[Written request]:
Retype the material below. Keep every word exactly as it is.

[Source data]:
○ ○ ○ ○
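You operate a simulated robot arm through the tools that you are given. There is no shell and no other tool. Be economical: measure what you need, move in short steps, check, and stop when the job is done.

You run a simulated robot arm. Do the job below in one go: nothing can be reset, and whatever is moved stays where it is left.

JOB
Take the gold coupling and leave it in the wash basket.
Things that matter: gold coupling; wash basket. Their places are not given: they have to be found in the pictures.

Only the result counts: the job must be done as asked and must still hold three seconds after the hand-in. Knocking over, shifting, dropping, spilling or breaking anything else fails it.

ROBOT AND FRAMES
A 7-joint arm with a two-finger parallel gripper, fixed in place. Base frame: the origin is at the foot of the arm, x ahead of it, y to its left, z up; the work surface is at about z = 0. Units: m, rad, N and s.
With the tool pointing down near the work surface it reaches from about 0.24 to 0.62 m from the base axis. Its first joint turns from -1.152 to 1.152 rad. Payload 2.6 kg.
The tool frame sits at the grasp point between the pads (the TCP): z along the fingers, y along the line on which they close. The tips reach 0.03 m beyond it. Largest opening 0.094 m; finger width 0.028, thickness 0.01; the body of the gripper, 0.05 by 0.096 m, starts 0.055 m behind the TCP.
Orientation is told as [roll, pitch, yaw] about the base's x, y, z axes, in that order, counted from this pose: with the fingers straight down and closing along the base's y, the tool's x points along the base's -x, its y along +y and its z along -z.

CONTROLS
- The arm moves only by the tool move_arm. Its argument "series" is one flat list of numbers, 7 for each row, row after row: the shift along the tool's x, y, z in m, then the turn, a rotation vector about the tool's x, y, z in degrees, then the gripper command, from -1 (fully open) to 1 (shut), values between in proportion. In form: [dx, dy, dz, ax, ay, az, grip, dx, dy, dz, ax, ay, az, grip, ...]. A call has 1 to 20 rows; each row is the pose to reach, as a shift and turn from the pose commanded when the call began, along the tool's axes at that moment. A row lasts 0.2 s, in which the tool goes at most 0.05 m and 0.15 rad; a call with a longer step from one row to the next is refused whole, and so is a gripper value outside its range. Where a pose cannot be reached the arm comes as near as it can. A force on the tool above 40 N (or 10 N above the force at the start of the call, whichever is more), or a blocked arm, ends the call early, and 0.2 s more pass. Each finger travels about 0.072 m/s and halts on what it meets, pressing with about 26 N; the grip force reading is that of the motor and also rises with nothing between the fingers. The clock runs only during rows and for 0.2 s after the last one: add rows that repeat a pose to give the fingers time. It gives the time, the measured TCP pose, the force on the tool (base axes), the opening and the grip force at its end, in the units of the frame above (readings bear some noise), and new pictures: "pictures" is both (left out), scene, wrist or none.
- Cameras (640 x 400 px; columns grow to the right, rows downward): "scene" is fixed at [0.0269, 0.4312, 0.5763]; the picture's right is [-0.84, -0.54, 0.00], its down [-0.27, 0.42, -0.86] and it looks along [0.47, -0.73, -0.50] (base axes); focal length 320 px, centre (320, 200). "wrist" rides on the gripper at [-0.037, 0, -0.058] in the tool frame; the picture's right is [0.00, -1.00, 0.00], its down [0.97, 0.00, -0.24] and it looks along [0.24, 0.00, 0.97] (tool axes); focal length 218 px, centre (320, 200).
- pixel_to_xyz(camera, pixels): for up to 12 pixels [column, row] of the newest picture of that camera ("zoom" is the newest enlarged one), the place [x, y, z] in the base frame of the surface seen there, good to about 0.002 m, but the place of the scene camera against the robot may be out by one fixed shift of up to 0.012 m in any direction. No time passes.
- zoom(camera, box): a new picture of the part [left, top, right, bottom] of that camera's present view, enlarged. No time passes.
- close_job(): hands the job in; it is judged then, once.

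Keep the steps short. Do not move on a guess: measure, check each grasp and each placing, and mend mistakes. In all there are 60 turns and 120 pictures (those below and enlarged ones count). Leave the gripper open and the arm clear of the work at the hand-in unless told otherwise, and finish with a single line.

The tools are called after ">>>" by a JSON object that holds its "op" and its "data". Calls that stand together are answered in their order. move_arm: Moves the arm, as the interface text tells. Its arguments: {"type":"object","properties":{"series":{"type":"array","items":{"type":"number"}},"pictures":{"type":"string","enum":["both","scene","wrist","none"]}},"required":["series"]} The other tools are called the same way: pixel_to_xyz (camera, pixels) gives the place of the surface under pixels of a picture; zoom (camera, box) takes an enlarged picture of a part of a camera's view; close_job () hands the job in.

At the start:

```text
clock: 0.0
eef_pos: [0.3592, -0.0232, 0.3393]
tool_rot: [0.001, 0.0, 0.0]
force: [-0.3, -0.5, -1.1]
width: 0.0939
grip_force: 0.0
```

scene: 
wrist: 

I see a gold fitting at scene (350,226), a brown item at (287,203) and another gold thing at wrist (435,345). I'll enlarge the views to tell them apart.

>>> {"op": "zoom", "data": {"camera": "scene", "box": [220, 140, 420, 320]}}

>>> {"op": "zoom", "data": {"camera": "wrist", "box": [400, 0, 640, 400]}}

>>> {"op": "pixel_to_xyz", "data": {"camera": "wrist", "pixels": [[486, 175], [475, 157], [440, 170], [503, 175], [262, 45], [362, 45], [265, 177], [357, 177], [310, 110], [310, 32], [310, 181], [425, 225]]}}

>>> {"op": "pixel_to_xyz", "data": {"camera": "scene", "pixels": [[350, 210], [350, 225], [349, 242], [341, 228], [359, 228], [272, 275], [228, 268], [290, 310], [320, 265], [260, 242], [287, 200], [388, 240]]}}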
○ ○ ○ ○
[Written solution]:
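You operate a simulated robot arm through the tools that you are given. There is no shell and no other tool. Be economical: measure what you need, move in short steps, check, and stop when the job is done.

You run a simulated robot arm. Do the job below in one go: nothing can be reset, and whatever is moved stays where it is left.

JOB
Take the gold coupling and leave it in the wash basket.
Things that matter: gold coupling; wash basket. Their places are not given: they have to be found in the pictures.

Only the result counts: the job must be done as asked and must still hold three seconds after the hand-in. Knocking over, shifting, dropping, spilling or breaking anything else fails it.

ROBOT AND FRAMES
A 7-joint arm with a two-finger parallel gripper, fixed in place. Base frame: the origin is at the foot of the arm, x ahead of it, y to its left, z up; the work surface is at about z = 0. Units: m, rad, N and s.
With the tool pointing down near the work surface it reaches from about 0.24 to 0.62 m from the base axis. Its first joint turns from -1.152 to 1.152 rad. Payload 2.6 kg.
The tool frame sits at the grasp point between the pads (the TCP): z along the fingers, y along the line on which they close. The tips reach 0.03 m beyond it. Largest opening 0.094 m; finger width 0.028, thickness 0.01; the body of the gripper, 0.05 by 0.096 m, starts 0.055 m behind the TCP.
Orientation is told as [roll, pitch, yaw] about the base's x, y, z axes, in that order, counted from this pose: with the fingers straight down and closing along the base's y, the tool's x points along the base's -x, its y along +y and its z along -z.

CONTROLS
- The arm moves only by the tool move_arm. Its argument "series" is one flat list of numbers, 7 for each row, row after row: the shift along the tool's x, y, z in m, then the turn, a rotation vector about the tool's x, y, z in degrees, then the gripper command, from -1 (fully open) to 1 (shut), values between in proportion. In form: [dx, dy, dz, ax, ay, az, grip, dx, dy, dz, ax, ay, az, grip, ...]. A call has 1 to 20 rows; each row is the pose to reach, as a shift and turn from the pose commanded when the call began, along the tool's axes at that moment. A row lasts 0.2 s, in which the tool goes at most 0.05 m and 0.15 rad; a call with a longer step from one row to the next is refused whole, and so is a gripper value outside its range. Where a pose cannot be reached the arm comes as near as it can. A force on the tool above 40 N (or 10 N above the force at the start of the call, whichever is more), or a blocked arm, ends the call early, and 0.2 s more pass. Each finger travels about 0.072 m/s and halts on what it meets, pressing with about 26 N; the grip force reading is that of the motor and also rises with nothing between the fingers. The clock runs only during rows and for 0.2 s after the last one: add rows that repeat a pose to give the fingers time. It gives the time, the measured TCP pose, the force on the tool (base axes), the opening and the grip force at its end, in the units of the frame above (readings bear some noise), and new pictures: "pictures" is both (left out), scene, wrist or none.
- Cameras (640 x 400 px; columns grow to the right, rows downward): "scene" is fixed at [0.0269, 0.4312, 0.5763]; the picture's right is [-0.84, -0.54, 0.00], its down [-0.27, 0.42, -0.86] and it looks along [0.47, -0.73, -0.50] (base axes); focal length 320 px, centre (320, 200). "wrist" rides on the gripper at [-0.037, 0, -0.058] in the tool frame; the picture's right is [0.00, -1.00, 0.00], its down [0.97, 0.00, -0.24] and it looks along [0.24, 0.00, 0.97] (tool axes); focal length 218 px, centre (320, 200).
- pixel_to_xyz(camera, pixels): for up to 12 pixels [column, row] of the newest picture of that camera ("zoom" is the newest enlarged one), the place [x, y, z] in the base frame of the surface seen there, good to about 0.002 m, but the place of the scene camera against the robot may be out by one fixed shift of up to 0.012 m in any direction. No time passes.
- zoom(camera, box): a new picture of the part [left, top, right, bottom] of that camera's present view, enlarged. No time passes.
- close_job(): hands the job in; it is judged then, once.

Keep the steps short. Do not move on a guess: measure, check each grasp and each placing, and mend mistakes. In all there are 60 turns and 120 pictures (those below and enlarged ones count). Leave the gripper open and the arm clear of the work at the hand-in unless told otherwise, and finish with a single line.

The tools are called after ">>>" by a JSON object that holds its "op" and its "data". Calls that stand together are answered in their order. move_arm: Moves the arm, as the interface text tells. Its arguments: {"type":"object","properties":{"series":{"type":"array","items":{"type":"number"}},"pictures":{"type":"string","enum":["both","scene","wrist","none"]}},"required":["series"]} The other tools are called the same way: pixel_to_xyz (camera, pixels) gives the place of the surface under pixels of a picture; zoom (camera, box) takes an enlarged picture of a part of a camera's view; close_job () hands the job in.

At the start:

```text
clock: 0.0
eef_pos: [0.3592, -0.0232, 0.3393]
tool_rot: [0.001, 0.0, 0.0]
force: [-0.3, -0.5, -1.1]
width: 0.0939
grip_force: 0.0
```

scene: 
wrist: 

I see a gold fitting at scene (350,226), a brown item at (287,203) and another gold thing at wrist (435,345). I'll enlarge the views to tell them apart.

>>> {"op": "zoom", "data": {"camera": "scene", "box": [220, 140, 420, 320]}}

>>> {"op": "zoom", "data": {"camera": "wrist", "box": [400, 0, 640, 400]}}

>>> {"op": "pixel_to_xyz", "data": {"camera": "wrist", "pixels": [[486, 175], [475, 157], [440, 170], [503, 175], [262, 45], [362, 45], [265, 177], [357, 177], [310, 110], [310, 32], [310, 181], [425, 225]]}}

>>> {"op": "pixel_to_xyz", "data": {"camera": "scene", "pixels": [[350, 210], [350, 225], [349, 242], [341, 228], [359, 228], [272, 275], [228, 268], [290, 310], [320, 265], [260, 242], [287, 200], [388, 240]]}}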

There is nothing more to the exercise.